**SHORT EXERCISE:** Print the lines of the data, starting with the first, up to and including the line where "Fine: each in" appears.
======== GIVEN MATERIAL
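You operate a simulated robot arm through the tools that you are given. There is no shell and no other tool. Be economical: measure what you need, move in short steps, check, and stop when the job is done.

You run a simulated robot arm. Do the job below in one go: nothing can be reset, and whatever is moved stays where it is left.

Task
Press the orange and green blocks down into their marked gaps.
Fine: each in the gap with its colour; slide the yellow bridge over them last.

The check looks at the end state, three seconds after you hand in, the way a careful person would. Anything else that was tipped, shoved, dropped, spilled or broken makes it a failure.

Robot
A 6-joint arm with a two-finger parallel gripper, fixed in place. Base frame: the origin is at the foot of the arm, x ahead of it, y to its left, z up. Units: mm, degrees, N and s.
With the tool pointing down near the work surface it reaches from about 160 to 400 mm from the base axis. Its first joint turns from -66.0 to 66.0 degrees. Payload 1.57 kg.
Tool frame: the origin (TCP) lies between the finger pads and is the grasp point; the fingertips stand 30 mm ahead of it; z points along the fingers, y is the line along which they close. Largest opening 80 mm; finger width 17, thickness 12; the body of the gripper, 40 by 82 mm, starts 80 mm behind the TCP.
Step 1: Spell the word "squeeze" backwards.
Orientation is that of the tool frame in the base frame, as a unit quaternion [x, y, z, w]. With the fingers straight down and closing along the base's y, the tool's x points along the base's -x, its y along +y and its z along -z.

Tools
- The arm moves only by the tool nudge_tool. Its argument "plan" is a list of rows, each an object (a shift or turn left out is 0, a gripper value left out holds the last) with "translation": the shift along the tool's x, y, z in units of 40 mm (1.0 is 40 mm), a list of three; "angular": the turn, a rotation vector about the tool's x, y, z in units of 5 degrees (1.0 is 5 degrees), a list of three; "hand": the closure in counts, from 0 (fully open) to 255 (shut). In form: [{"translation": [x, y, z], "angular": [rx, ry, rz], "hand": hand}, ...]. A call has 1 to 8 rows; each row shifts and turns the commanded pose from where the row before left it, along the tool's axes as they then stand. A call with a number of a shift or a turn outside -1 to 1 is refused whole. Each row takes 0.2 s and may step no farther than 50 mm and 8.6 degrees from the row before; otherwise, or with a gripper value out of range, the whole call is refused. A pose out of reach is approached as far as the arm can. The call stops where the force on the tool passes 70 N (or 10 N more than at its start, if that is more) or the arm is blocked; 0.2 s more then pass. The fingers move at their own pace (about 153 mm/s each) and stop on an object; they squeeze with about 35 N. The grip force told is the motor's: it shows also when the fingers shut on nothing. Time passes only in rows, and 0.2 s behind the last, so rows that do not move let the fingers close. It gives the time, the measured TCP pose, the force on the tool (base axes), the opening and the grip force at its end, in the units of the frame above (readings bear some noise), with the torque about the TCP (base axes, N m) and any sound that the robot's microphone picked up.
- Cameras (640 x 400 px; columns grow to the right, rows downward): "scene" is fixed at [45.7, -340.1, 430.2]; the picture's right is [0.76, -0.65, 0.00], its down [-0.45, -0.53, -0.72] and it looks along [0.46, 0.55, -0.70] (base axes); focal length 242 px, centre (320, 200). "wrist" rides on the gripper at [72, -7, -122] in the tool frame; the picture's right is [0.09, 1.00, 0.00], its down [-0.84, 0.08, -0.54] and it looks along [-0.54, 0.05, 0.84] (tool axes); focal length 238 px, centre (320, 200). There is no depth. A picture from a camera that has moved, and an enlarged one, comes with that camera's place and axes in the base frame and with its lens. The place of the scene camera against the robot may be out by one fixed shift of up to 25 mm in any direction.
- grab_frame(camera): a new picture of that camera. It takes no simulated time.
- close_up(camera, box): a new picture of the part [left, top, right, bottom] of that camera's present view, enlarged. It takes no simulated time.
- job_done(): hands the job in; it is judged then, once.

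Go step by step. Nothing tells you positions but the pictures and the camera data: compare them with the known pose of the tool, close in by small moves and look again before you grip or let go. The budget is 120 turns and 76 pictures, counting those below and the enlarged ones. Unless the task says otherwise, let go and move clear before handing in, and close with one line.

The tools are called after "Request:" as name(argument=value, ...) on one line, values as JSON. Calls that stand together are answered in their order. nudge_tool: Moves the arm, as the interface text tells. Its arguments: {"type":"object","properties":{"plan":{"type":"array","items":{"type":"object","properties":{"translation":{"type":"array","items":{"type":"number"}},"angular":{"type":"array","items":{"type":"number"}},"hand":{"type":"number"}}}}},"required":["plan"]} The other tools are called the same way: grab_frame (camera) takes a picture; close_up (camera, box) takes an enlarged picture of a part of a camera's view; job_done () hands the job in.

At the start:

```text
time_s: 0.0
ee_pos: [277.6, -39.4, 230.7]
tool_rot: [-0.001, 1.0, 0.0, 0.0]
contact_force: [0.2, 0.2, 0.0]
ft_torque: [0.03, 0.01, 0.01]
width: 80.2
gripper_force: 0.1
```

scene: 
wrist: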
================
**FULL RESPONSE:**
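You operate a simulated robot arm through the tools that you are given. There is no shell and no other tool. Be economical: measure what you need, move in short steps, check, and stop when the job is done.

You run a simulated robot arm. Do the job below in one go: nothing can be reset, and whatever is moved stays where it is left.

Task
Press the orange and green blocks down into their marked gaps.
Fine: each in the gap with its colour; slide the yellow bridge over them last.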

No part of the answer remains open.